Auf analoger taktischer Gabel beruhen auch die nunmehrigen Gespräche und neue Dialogbereitschaft mit Venezuela. Trachteten die USA und die EU bis unlängst noch auf den Sturz Nicolás Maduros, ist der Präsident des seit der „bolivarischen Revolution“ ebenfalls zu Pariastaat erklärten Landes aufgrund dessen achtgrößten Weltgasreserven kurzerhand wieder ein respektabler Geselle. Die mit Hilfe des Westens für einen „Regime change“ kurzfristig in den Sattel geputschte Contra-Figur Juan Gaidó, von Biden noch vor einem Jahr steif und fest als „rechtmäßiger“ Übergangspräsident tituliert, wurde zwischenzeitlich von Washington, über Brüssel bis Wien still und leise in irgendeine Rumpelkammer verräumt.

Die „Führungsnation“ des „Westens“ wiederum, die USA, 1982 zunächst von der Sowjetunion als Gaswirtschafts-Weltführer abgelöst, errang erst durch Forcierung des besonders umweltschädlichen Fracking-Verfahren 2009 auch in Punkto Erdgas die Position des weltgrößten Erdgasförderers wieder zurück und stünde als Großexporteur bereit. Allerdings, so selbst die offiziellen Daten des wissenschaftlichen Dienstes des US-Kongresses (2018), hat das Land seine Streitkräfte allein seit der weltpolitischen Zäsur 1989/91 den Befehl zu 152 Auslandseinsätzen erteilt, eine ganze Batterie völkerrechtswidrige Angriffskriege geführt, souveräne Länder überfallen, besetzt, verheert und in „failed states“ verwandelt. Die bekanntesten Kriege und Militäreinsätze darunter, um nur die wichtigsten zu nennen, sind zweifellos jene gegen Jugoslawien, den Irak, Afghanistan, Libyen, Syrien, Liberia und in Somalia, Haiti, Uganda. Dass die USA zudem den fast 13fachen Rüstungsetat von Russland aufweisen, sei dabei des Näheren ebenso geschenkt, wie der Tatbestand seiner an die 1.000 Militärbasen rund um den Globus und bis in die letzten Winkel der Weltmeere verteilten Seestreitkräfte. Auch wenn es den transatlantischen Vasallen diverser Couleurs nicht ins Bild passt, für jeden mit nur etwas unbestechlichem Gedächtnis und Nachdenklichkeit kann „God’s Own Country“ vielmehr nur als einziger Offenbarungseid für The West Against the Rest dienen.

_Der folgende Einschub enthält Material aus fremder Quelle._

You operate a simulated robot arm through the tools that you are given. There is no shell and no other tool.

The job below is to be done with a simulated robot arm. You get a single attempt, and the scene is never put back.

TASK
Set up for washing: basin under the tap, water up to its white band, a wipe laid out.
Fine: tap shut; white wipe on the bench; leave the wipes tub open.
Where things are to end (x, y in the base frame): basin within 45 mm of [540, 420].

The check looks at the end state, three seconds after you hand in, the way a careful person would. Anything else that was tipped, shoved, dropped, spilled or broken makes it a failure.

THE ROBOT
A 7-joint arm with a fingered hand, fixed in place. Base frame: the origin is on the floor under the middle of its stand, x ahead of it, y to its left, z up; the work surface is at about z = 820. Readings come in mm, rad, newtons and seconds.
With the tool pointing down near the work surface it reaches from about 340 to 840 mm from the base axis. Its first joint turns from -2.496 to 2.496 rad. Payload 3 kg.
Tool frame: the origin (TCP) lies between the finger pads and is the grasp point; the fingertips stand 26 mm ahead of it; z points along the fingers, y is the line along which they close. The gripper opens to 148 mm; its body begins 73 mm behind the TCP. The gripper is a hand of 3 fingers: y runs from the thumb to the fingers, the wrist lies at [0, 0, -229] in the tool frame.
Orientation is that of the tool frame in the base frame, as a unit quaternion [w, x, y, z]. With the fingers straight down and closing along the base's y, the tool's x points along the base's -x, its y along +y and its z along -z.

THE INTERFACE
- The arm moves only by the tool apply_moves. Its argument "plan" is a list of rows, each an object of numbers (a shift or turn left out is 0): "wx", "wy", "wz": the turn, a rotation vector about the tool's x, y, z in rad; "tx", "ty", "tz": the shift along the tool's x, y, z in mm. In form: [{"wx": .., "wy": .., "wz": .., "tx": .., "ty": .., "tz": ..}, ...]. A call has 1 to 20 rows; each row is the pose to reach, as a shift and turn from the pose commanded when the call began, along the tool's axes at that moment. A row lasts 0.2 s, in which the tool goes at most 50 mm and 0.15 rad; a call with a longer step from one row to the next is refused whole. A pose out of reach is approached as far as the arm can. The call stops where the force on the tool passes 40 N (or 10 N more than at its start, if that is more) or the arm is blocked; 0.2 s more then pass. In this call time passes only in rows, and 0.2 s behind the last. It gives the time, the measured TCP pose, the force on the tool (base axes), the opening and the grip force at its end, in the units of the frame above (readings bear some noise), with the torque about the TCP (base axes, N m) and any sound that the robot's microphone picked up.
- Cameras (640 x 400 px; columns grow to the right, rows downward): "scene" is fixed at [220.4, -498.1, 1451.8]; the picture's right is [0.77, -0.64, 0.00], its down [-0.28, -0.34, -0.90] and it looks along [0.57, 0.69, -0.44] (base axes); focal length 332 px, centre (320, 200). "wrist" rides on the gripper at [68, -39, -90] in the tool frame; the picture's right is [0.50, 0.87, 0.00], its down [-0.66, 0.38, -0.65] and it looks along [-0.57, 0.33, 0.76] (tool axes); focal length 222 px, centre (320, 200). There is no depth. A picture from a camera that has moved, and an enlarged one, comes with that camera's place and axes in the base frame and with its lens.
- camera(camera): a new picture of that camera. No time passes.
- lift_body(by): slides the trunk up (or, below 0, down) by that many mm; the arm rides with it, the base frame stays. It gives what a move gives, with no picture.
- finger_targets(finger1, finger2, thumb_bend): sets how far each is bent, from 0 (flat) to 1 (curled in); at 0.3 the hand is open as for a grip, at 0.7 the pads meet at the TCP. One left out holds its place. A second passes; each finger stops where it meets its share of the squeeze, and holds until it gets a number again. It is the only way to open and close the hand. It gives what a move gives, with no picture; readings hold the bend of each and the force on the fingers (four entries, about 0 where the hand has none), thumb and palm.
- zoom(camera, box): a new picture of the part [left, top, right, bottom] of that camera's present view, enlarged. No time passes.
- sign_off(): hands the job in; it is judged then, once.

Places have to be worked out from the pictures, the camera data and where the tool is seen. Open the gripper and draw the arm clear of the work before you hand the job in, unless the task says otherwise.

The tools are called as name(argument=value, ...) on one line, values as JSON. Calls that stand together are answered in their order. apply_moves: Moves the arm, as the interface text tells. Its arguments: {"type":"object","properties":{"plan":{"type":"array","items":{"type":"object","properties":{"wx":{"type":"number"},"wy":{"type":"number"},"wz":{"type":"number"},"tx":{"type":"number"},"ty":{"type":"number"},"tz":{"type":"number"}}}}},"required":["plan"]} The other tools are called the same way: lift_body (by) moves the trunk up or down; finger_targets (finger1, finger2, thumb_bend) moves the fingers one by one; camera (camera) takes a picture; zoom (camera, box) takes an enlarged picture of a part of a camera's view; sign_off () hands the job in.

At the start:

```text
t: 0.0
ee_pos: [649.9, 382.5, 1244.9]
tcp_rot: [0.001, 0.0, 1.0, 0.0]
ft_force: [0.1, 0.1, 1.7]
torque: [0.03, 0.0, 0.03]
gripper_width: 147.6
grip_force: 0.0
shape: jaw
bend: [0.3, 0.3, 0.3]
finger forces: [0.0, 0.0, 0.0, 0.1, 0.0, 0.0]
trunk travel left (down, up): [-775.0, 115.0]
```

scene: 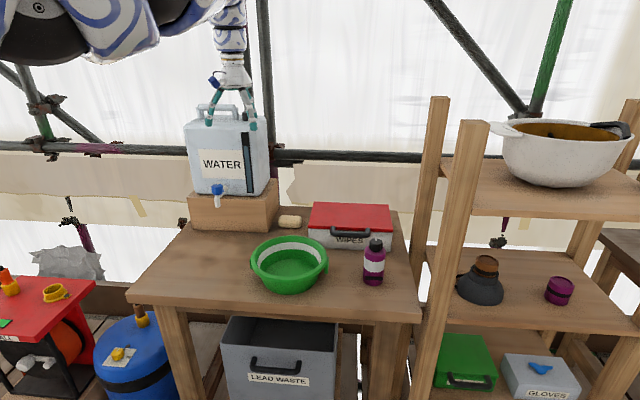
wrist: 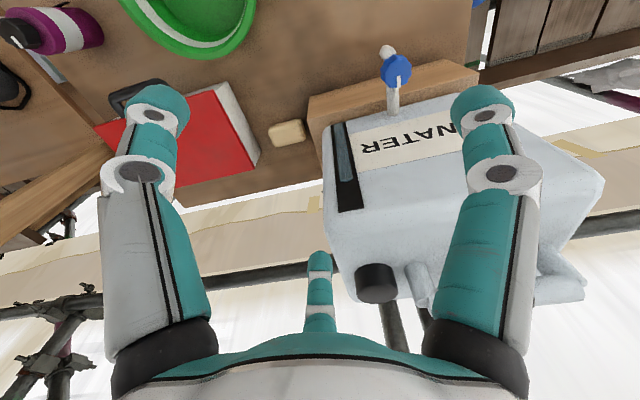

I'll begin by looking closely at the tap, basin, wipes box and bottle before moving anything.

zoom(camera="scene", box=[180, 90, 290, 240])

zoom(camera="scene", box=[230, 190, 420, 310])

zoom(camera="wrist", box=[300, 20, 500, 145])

Das alles rechtfertigt freilich mitnichten den Angriff auf und Einmarsch Russlands in die Ukraine oder lindert die daraus resultierte humanitäre Katastrophe. Es disqualifiziert aber, bedient man sich keiner doppelten rein interessensgeleiteter Maßstäbe, ebenso die USA wie Saudi-Arabien oder Katar als alternative „saubere“ Gaslieferanten.

Selbes ließe sich auch für die „Five Eyes“-Klubmitglieder Kanada und Australien (mit einem Rüstungsimportanstieg von 62% von 2017 auf 2021) demonstrieren oder für das nun nach seinem Status als Land mit den höchsten Rüstungsausgaben Afrikas allem voran von Spanien und Portugal auch als neue Gastankstelle Europas protegierte Algerien. Und auch letzteres, immerhin den elften Platz der globalen Weltgasreserven einnehmend, wäre nicht imstande die Gasnachfrage der EU ausgleichen oder zuverlässig zu decken.

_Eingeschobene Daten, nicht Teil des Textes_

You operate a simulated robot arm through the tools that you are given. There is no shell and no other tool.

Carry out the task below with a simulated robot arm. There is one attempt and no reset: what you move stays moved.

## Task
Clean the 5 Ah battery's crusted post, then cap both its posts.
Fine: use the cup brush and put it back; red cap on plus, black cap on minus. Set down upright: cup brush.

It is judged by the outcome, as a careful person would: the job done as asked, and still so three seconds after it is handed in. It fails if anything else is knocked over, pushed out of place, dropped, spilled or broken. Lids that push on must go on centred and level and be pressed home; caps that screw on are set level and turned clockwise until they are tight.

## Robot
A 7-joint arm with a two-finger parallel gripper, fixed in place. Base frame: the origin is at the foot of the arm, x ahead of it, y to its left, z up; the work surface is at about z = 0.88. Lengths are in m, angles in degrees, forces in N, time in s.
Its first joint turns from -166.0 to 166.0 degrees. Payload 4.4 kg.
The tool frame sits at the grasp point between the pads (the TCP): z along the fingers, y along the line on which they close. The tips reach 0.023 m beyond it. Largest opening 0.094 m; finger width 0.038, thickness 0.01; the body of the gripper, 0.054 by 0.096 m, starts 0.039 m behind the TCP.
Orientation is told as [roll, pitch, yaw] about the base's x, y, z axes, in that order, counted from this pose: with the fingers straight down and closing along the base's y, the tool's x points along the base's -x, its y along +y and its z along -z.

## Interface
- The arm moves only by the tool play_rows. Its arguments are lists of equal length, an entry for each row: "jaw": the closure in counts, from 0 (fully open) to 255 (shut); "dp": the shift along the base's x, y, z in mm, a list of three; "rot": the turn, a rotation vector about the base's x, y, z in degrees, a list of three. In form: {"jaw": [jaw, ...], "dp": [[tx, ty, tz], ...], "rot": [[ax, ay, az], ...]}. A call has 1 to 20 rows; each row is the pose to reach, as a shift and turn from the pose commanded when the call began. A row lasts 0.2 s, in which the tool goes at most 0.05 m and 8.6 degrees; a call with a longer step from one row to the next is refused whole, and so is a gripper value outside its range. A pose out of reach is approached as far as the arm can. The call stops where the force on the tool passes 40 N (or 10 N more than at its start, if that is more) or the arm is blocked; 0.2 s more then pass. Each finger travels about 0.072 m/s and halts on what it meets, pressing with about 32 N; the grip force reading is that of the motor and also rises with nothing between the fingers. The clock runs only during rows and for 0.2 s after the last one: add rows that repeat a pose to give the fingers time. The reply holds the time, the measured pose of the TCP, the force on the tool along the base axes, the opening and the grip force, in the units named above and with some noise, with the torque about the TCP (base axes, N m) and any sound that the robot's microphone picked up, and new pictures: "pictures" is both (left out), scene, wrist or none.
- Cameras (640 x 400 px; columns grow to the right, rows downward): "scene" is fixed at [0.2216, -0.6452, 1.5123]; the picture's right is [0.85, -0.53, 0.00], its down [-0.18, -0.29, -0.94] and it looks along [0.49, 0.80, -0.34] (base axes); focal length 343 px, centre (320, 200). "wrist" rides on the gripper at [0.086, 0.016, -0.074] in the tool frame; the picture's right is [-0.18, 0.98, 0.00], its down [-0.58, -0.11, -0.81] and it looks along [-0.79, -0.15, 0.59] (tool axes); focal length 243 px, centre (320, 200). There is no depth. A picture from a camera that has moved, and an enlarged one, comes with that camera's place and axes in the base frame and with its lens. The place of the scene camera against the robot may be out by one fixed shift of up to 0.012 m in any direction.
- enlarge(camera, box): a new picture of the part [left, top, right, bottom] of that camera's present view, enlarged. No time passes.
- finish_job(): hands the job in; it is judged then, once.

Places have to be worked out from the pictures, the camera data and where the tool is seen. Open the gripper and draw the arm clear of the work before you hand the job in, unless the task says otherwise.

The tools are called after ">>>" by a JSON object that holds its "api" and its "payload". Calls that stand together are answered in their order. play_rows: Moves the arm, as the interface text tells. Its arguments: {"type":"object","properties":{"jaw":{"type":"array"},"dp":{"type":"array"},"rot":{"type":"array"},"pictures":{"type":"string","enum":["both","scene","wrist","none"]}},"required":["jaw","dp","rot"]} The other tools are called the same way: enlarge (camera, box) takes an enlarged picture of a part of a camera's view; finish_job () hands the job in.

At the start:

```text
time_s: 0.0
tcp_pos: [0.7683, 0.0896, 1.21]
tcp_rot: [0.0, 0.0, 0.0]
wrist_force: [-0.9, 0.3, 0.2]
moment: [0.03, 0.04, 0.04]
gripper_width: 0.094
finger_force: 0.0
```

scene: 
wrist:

Dennoch läuft alles darauf hinaus, der zuletzt global auf breiter Front bis in Mark und Bein diskreditierten USA in ihrem ausgerufenen „Kampf der Systeme“ des Westens gegen dessen „systemische Rivalen“ (China und Russland) unter Washingtons Führung nun mit Hurra! „Gewehr bei Fuß“ zu stehen, und sich die Juniorpartnerschaft im neuen Wirtschaftskrieg mit einem noch größeren Vasallenstatuts gegenüber dem US-Imperialismus und neuen Abhängigkeiten von Regimen wie dem Emirat Katar, als Land mit den drittgrößten Weltgasreserven (allerdings auch bereits langfristigen Lieferverträgen), zu erkaufen. So dieses im aktuellen weltwirtschaftlichen Umbruch und der voranschreitenden neuen weltpolitischen Aufspaltung des Globus dafür überhaupt zu haben ist. Die vorschnellen Eilmeldungen über erhöhte Förderquoten der Vereinigten Arabischen Emirate sowie die kalte Schulter der „OPEC plus“ auf das westliche Geheiß doch endlich „die Hähne stärker aufzudrehen“ zeugt vielmehr von einer viel widersprüchlicheren politischen Weltlage als es unsere Mainstream-Medien zeichnen. Ein bezeichnendes Indiz dafür markierte natürlich schon das Abstimmungsverhalten der Golfstaaten in den UN-Vollversammlung zur US-Resolution zum Ukraine-Krieg. Aber das steht, wie das die beschleunigte De-Dollarisierung verkennende neoliberale Credo: Russland könne dem allmächtigen Sanktionsregime selbst auf Rubelbasis und Devisenbewirtschaftung nichts entgegensetzten, auf einem anderen Blatt. Im Kleingedruckten aber bereits lesen lässt sich, wer dazu auserkoren ist, die damit einhergehenden Preisschübe mit ihren Arbeitseinkommen sowie per Rotstiftpolitik im sozialen Netz zu zahlen.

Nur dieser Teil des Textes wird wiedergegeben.